Monday, May 11, 2009


My Hero


A Nigerian proverb says: "Every once in a while, someone comes along, and your life is never ever the same." This is what happened to me about a year ago. As is with my life these days, I met this person online, through his mother's blogs, tweets, photos, and convos. And this person has become my hero, the epitome of the kind of heroes I want to write about in my books.
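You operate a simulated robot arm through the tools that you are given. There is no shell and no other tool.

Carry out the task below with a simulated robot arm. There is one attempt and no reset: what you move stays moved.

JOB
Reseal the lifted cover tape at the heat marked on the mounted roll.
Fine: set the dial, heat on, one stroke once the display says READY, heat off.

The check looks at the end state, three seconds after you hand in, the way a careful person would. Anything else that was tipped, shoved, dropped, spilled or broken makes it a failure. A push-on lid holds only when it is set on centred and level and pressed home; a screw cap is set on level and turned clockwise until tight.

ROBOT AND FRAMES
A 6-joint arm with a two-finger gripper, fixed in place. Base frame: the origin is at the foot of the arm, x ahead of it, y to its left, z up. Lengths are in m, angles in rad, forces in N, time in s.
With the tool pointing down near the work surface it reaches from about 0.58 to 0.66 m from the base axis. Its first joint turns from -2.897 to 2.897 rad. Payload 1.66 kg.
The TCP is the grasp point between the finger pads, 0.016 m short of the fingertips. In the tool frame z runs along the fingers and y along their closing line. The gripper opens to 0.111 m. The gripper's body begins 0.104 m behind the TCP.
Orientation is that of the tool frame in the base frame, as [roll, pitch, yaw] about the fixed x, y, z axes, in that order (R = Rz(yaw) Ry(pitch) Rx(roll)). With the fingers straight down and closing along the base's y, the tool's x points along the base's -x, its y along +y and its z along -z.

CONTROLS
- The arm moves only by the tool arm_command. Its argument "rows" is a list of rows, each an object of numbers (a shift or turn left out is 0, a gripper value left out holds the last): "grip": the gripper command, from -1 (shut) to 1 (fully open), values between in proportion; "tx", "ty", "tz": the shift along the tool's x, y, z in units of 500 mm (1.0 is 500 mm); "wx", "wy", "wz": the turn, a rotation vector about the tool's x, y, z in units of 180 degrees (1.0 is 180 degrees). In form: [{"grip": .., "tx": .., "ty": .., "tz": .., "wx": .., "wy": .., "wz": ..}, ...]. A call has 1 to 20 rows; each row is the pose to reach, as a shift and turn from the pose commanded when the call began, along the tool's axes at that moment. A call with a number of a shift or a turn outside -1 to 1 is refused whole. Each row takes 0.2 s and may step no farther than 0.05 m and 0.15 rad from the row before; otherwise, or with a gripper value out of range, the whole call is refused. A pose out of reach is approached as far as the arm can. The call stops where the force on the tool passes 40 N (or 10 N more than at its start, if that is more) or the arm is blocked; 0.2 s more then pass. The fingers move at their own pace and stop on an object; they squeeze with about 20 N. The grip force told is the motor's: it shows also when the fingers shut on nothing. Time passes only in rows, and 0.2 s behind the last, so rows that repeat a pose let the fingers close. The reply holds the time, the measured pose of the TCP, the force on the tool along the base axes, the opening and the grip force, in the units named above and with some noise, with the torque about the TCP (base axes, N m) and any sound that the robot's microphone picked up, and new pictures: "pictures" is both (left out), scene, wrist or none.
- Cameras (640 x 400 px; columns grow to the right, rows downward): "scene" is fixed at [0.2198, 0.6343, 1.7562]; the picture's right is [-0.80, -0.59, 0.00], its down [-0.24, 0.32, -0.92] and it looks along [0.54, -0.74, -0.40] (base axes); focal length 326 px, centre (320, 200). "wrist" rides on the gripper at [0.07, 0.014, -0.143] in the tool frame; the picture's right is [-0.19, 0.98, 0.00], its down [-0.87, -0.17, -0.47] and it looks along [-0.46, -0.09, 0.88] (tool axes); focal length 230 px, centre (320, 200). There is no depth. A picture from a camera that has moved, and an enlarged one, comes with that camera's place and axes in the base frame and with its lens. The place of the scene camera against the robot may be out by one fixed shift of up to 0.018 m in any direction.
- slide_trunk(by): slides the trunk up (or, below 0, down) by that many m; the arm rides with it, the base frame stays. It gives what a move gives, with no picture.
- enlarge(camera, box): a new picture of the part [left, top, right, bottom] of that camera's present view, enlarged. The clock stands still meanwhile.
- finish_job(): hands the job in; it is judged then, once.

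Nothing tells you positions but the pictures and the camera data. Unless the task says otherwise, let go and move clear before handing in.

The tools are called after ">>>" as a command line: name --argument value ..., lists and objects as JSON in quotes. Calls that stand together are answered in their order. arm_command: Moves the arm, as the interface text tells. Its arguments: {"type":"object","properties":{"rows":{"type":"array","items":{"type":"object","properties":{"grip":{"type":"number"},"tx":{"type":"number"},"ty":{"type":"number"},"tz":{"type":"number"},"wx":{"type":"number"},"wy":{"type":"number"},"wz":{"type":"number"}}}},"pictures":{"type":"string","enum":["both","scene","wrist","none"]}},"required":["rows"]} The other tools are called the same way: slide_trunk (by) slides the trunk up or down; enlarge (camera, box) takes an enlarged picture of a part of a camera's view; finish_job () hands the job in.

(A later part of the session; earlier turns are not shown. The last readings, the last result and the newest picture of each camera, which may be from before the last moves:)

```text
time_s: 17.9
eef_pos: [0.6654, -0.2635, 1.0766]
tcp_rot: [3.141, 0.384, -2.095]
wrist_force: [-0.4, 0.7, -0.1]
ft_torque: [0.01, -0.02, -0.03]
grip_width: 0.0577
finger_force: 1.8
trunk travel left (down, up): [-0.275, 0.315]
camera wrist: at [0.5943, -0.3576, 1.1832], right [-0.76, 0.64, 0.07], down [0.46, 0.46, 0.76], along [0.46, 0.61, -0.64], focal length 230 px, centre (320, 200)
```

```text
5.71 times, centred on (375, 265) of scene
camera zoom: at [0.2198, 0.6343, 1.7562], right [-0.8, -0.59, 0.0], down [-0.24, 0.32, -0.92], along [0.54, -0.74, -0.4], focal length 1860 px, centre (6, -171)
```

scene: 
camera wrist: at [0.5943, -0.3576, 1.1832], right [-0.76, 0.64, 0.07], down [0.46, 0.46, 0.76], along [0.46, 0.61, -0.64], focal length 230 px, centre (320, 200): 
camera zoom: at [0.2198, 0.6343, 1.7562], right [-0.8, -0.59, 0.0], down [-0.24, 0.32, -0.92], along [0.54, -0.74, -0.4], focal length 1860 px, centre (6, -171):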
My hero's three years old. For half his life, he's been battling cancer with the courage of a lion, the acceptance of a Buddhist monk, the grace of a swimming swan (he adores ducks), and a smile that makes you tumble into love with him at first sight. Through all the invasive surgeries, anguish-causing drugs, and indignities that go hand-in-hand with hospital stays, his smile hasn't wavered and neither have his courtesy, manners, joie de vivre, and laissez-faire attitude.

He's kind and understanding of his exhausted mother, praises her and thanks her, and doesn't throw tantrums at the hospital staff who have to, by necessity, cause him pain. He's completely faithful to his gray, shaggy bunny, giving and receiving love with all his being. Every chance he gets, he's exercising his body and his mind, to climb higher, to learn more. He's the next generation's Greenie with a love of green spots in urban spaces. A quack, a caw, a patch of green grass, and trees with flowers, that's all he asks of this earth.

Every once in a rare while in your life, you get a glimpse of paradise, be it a place, a thing, or a person. My hero is he. My thoughts are frequently of him. Maybe some day, I'll meet him and tell him how much he's meant to me. But even if I don't meet him, it's OK; I'll never forget him. How can I? He's enriched my life forever.

2 comments:

News From the Holmestead said...

What a lovely post, and what a lovely tribute. I hope your hero's mother sees this and saves it for him.

I think all of us have a hero or heroine in our past who epitomizes what we hold dear, what we admire and respect. I am fortunate to have had many of these people in my life, and my life is better for it. Bless the heroes and heroines, those who hold with old-fashioned values like honesty, integrity, bravery, forgiveness.

Keira Soleore said...

Sherrie, thanks much for visiting and commenting. Yes, she knows the post's going up. While I have not used names and details, I still asked permission.

Time and time again, as romance novels prove, technology/culture/science/etc. don't matter: What matters are people and their values, and those values remain unchanged through the ages.